After an unprecedented year marked by the unforeseen unravelling of the Covid-19 pandemic, global infrastructure finance is off to a slow start in 2021.
Quarterly data for the last year outlines the ups and downs in global infra finance, following closely the curves of temporary lighter measures and the enactment of supportive policies and regulations.
Insecurity over the near- and longer-term effects of the pandemic translated to lower results in deal value and volume in Q1 2021 (though data is subject to change as more comes available).
As dictated by the on-and-off tightening and release of restrictions, in Q1 global deal value dropped in half to nearly $197 billion, compared to the previous quarter ($404.9 billion).
Global deal count for the first trimester dropped to its lowest levels since the start of 2020 and the pandemic.
To access the full report (apologies, it takes 2 clicks) – CLICK HERE…
Global infra activity has been moving forward mainly thanks to M&A deals and bonds, as companies turned to capital markets and portfolio disposals and consolidations – a trend that ran throughout the entirety of 2020. European infra funds were particularly active in the M&A field.

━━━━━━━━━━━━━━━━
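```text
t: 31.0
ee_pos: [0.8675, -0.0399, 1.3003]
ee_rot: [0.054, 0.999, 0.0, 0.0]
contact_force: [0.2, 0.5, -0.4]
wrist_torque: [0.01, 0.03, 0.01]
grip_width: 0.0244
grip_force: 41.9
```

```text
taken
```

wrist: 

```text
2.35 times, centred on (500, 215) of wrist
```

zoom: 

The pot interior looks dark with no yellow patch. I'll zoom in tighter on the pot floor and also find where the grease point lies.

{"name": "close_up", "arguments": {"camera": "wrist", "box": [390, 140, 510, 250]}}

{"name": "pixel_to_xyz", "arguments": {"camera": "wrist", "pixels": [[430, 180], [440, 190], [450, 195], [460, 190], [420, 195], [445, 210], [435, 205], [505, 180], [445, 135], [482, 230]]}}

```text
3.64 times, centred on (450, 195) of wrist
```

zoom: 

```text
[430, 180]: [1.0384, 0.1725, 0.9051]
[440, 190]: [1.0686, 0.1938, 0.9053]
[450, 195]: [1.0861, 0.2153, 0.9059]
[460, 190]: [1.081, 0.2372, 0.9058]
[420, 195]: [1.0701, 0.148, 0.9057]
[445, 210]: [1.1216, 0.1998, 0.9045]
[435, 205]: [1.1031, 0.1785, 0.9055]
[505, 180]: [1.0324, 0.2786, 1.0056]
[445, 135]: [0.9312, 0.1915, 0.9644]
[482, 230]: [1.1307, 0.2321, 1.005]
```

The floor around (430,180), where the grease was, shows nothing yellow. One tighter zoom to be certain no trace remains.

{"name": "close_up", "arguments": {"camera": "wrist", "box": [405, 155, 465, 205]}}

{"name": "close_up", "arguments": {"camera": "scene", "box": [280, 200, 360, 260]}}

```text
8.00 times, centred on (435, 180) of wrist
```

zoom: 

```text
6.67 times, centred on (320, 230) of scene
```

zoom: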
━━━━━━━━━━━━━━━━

In the inaugural quarter of the year a number of high-value deals reached financial close, as market participants reported having to solve diverse issues, such as delays and complicated coordination of multinational transactions due to the ongoing pandemic.
A diverse top 5 was thus formed, comprising:
- massive bond refinancing of ADNOC Gas Pipelines completed by a consortium of fund managers, sovereign and pension funds ($4 billion, UAE)

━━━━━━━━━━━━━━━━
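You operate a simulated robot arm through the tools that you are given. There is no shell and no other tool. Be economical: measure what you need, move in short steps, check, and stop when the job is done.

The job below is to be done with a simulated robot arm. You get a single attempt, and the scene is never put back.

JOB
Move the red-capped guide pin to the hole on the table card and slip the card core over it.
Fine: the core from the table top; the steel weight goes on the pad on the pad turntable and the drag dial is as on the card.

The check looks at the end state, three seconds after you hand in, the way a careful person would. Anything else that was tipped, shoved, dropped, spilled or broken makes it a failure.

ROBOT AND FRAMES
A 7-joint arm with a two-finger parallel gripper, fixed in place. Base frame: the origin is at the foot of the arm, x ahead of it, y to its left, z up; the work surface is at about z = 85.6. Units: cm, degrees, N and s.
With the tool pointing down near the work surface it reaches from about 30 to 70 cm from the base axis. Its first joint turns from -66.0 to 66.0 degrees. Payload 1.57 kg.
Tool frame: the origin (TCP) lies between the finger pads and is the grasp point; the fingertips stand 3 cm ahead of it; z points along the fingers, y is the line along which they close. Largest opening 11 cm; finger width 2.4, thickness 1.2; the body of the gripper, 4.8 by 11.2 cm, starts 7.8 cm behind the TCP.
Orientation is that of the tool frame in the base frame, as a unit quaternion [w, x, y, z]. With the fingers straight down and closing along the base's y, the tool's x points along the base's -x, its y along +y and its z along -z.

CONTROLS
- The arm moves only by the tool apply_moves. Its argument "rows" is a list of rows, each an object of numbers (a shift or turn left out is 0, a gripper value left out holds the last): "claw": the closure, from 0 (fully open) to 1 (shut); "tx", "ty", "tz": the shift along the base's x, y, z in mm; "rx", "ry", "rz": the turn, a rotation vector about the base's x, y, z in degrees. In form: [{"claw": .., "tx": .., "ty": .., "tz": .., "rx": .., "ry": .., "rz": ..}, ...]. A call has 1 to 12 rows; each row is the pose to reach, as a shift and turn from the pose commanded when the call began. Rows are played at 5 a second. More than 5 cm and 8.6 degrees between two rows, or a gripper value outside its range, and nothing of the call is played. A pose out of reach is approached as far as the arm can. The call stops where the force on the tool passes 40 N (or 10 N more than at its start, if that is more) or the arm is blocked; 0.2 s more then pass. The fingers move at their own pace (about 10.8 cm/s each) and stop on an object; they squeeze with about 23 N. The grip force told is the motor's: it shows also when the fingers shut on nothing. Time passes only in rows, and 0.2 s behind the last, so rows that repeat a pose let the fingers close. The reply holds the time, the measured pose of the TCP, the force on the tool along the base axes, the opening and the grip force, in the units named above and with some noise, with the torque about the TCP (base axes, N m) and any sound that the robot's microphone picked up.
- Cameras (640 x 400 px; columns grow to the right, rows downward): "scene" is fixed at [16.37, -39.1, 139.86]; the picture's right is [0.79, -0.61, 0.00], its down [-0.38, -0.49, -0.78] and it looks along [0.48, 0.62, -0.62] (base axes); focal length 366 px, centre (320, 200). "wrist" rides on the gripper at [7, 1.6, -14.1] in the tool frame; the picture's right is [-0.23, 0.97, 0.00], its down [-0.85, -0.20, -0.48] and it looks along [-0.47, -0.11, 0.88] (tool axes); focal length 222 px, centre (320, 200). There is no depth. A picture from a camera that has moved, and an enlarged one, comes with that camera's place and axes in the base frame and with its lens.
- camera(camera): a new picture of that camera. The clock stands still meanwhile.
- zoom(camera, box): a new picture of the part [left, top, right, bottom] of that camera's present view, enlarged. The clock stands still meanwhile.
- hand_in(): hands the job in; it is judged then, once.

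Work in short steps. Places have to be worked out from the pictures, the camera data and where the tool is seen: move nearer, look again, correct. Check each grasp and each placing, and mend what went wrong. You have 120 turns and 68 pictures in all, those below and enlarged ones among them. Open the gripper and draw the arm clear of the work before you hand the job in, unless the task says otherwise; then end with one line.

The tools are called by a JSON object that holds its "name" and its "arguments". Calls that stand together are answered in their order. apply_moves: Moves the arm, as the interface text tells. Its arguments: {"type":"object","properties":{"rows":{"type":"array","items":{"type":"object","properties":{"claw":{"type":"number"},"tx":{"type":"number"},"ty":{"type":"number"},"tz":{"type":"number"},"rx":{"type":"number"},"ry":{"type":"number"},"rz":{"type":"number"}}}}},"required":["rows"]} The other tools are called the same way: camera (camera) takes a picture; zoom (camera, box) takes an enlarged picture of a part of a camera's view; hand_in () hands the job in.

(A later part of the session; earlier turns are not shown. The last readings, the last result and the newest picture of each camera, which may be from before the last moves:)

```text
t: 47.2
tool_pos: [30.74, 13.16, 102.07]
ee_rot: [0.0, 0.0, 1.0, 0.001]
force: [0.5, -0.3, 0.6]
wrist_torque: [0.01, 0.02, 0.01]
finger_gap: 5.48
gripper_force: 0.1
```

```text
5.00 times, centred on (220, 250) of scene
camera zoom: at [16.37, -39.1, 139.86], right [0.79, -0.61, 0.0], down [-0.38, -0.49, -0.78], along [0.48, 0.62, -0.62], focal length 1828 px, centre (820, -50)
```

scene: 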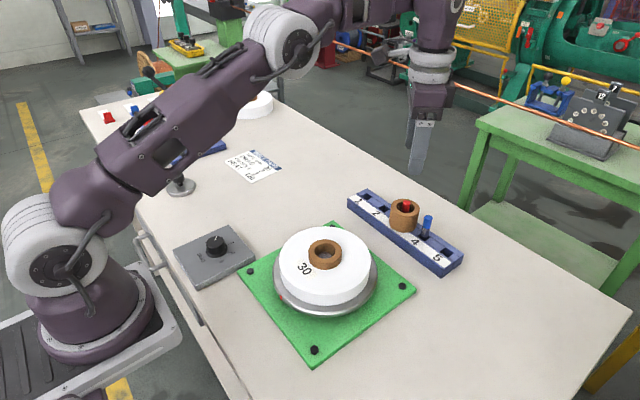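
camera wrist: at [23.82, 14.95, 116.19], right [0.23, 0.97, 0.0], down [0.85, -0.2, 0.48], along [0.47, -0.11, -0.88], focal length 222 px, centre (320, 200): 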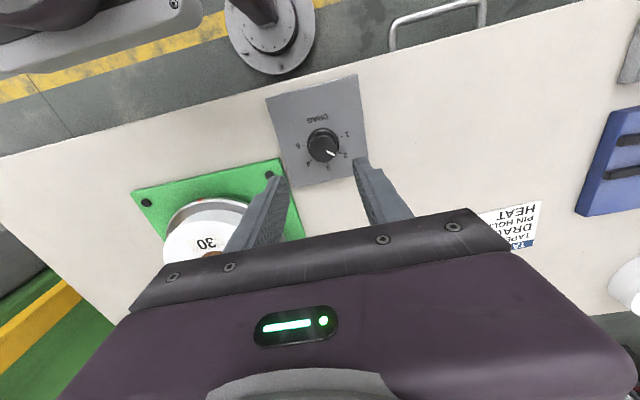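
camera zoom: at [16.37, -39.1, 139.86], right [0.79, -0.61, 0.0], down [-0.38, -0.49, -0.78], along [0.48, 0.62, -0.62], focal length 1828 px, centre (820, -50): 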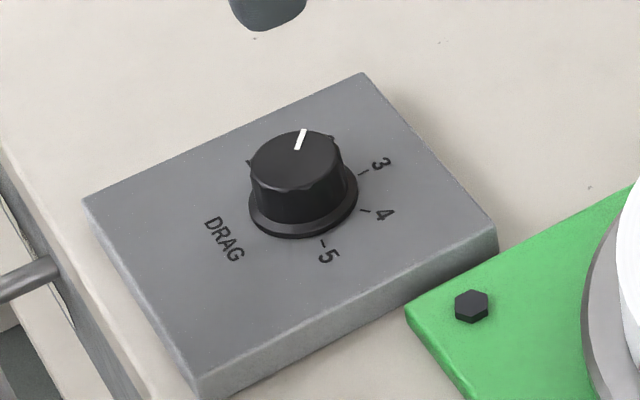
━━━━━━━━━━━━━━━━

- funding of Telefonica’s rural fibre network majority-financed by a European banking consortium ($3.1 billion, Germany)
- Courseulles-Sur-Mer Offshore Wind Farm with a 450MW capacity in which the EIB joined French and Japanese lenders ($2.1 billion, France)

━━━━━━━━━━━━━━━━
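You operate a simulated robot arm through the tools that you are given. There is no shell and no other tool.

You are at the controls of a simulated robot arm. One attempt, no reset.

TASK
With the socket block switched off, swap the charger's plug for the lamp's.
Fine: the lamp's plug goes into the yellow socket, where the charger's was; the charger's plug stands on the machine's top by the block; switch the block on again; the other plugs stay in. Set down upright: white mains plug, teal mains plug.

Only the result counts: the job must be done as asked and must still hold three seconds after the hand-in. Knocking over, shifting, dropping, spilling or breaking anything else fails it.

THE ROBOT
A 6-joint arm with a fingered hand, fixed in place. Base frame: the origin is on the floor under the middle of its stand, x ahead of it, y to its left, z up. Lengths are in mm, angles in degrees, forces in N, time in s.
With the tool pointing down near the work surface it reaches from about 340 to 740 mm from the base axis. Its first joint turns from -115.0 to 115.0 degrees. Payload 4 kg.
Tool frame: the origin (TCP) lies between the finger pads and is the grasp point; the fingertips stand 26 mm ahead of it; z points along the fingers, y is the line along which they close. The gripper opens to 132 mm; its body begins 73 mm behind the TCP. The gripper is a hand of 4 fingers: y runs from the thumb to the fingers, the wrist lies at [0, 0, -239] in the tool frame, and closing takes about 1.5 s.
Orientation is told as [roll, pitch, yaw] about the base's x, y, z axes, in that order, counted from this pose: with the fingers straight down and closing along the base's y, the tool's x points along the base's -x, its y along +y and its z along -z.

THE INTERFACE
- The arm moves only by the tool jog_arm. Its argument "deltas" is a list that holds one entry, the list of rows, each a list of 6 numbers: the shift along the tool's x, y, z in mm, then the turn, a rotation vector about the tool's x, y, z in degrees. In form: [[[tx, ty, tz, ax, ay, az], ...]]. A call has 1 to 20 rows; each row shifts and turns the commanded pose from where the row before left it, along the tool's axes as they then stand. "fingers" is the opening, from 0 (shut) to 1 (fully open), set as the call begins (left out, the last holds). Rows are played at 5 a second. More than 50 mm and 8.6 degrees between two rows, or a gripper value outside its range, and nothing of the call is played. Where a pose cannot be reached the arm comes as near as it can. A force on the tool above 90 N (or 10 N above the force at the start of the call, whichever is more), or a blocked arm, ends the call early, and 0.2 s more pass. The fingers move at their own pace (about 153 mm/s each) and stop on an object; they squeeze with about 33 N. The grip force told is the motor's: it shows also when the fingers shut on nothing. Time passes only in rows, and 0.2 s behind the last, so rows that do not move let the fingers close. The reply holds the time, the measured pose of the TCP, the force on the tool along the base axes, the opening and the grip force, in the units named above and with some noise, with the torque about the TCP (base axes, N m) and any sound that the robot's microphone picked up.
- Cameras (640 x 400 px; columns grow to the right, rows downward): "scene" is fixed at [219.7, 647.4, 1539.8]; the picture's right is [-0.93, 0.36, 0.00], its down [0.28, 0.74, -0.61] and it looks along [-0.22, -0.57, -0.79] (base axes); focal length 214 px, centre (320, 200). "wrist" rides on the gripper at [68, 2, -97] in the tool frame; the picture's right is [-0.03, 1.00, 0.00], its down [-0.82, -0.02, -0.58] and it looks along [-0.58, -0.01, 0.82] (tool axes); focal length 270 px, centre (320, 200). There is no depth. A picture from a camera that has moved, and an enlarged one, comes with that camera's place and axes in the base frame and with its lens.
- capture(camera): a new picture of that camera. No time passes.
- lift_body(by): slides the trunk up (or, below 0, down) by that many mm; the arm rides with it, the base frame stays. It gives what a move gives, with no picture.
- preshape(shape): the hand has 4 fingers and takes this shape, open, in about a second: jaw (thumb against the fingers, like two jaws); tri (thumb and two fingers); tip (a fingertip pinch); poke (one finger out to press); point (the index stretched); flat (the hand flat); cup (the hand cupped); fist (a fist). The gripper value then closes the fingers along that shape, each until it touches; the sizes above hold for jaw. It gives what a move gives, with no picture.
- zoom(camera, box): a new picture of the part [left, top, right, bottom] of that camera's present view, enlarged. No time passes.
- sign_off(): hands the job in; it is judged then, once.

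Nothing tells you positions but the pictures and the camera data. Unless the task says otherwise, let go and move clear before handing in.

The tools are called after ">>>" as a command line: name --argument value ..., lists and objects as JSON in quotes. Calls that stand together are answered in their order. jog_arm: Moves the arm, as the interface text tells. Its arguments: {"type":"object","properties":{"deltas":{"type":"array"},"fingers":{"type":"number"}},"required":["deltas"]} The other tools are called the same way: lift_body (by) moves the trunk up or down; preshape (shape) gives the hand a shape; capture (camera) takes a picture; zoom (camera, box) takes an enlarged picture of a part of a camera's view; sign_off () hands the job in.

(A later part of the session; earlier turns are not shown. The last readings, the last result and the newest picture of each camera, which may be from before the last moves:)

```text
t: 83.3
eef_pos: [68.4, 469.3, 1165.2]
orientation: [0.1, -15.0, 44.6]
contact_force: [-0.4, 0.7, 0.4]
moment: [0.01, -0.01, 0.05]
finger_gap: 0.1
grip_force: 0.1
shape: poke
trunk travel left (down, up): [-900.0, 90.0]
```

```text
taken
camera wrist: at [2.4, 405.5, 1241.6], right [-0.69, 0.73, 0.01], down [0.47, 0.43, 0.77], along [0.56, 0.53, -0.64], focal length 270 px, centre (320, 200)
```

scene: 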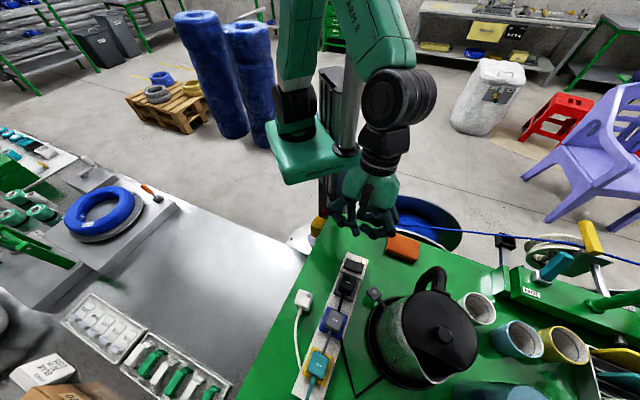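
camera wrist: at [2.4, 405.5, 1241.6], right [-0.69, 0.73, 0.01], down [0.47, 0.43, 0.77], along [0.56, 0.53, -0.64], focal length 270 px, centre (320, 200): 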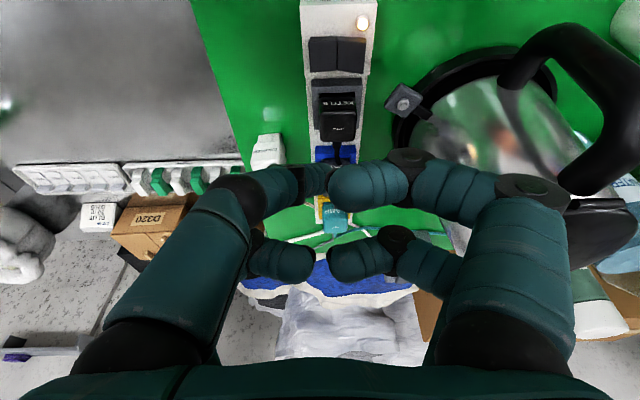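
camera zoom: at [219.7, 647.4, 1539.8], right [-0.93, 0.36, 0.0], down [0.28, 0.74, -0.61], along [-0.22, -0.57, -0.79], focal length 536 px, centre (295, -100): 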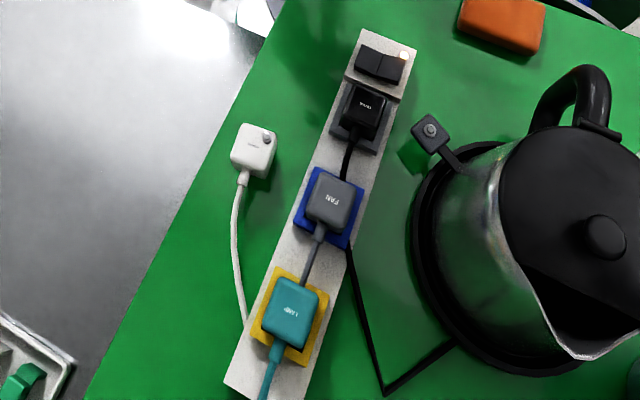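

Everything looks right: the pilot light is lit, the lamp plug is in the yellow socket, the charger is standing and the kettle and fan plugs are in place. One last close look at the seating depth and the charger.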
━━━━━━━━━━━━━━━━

- TEPCO/Chubu Electric/ENEOS Corp sponsored 3GW Ichihara City Goi gas-fired plant ($2.1 billion, Japan)
- Global Infrastructure Partners’ acquisition of a minority stake in Shell's mixed-use infrastructure at the Curtis LNG facility in ($1.9 billion, Australia)
IJGlobal data shows that renewable energy has the highest overall transaction value among all sectors, riding on a successful wave that started in 2020. Favourable regulatory regimes and investor appetite for offshore wind were among the factors allowing for the completion of a number of high-value deals across all regions.
This trend goes hand-in-hand with the expansion of ESG-linked and green financing in all types of financing, with Italian power-sector giant Enel scoring a $11.59 billion sustainability-linked loan from a large banking consortium.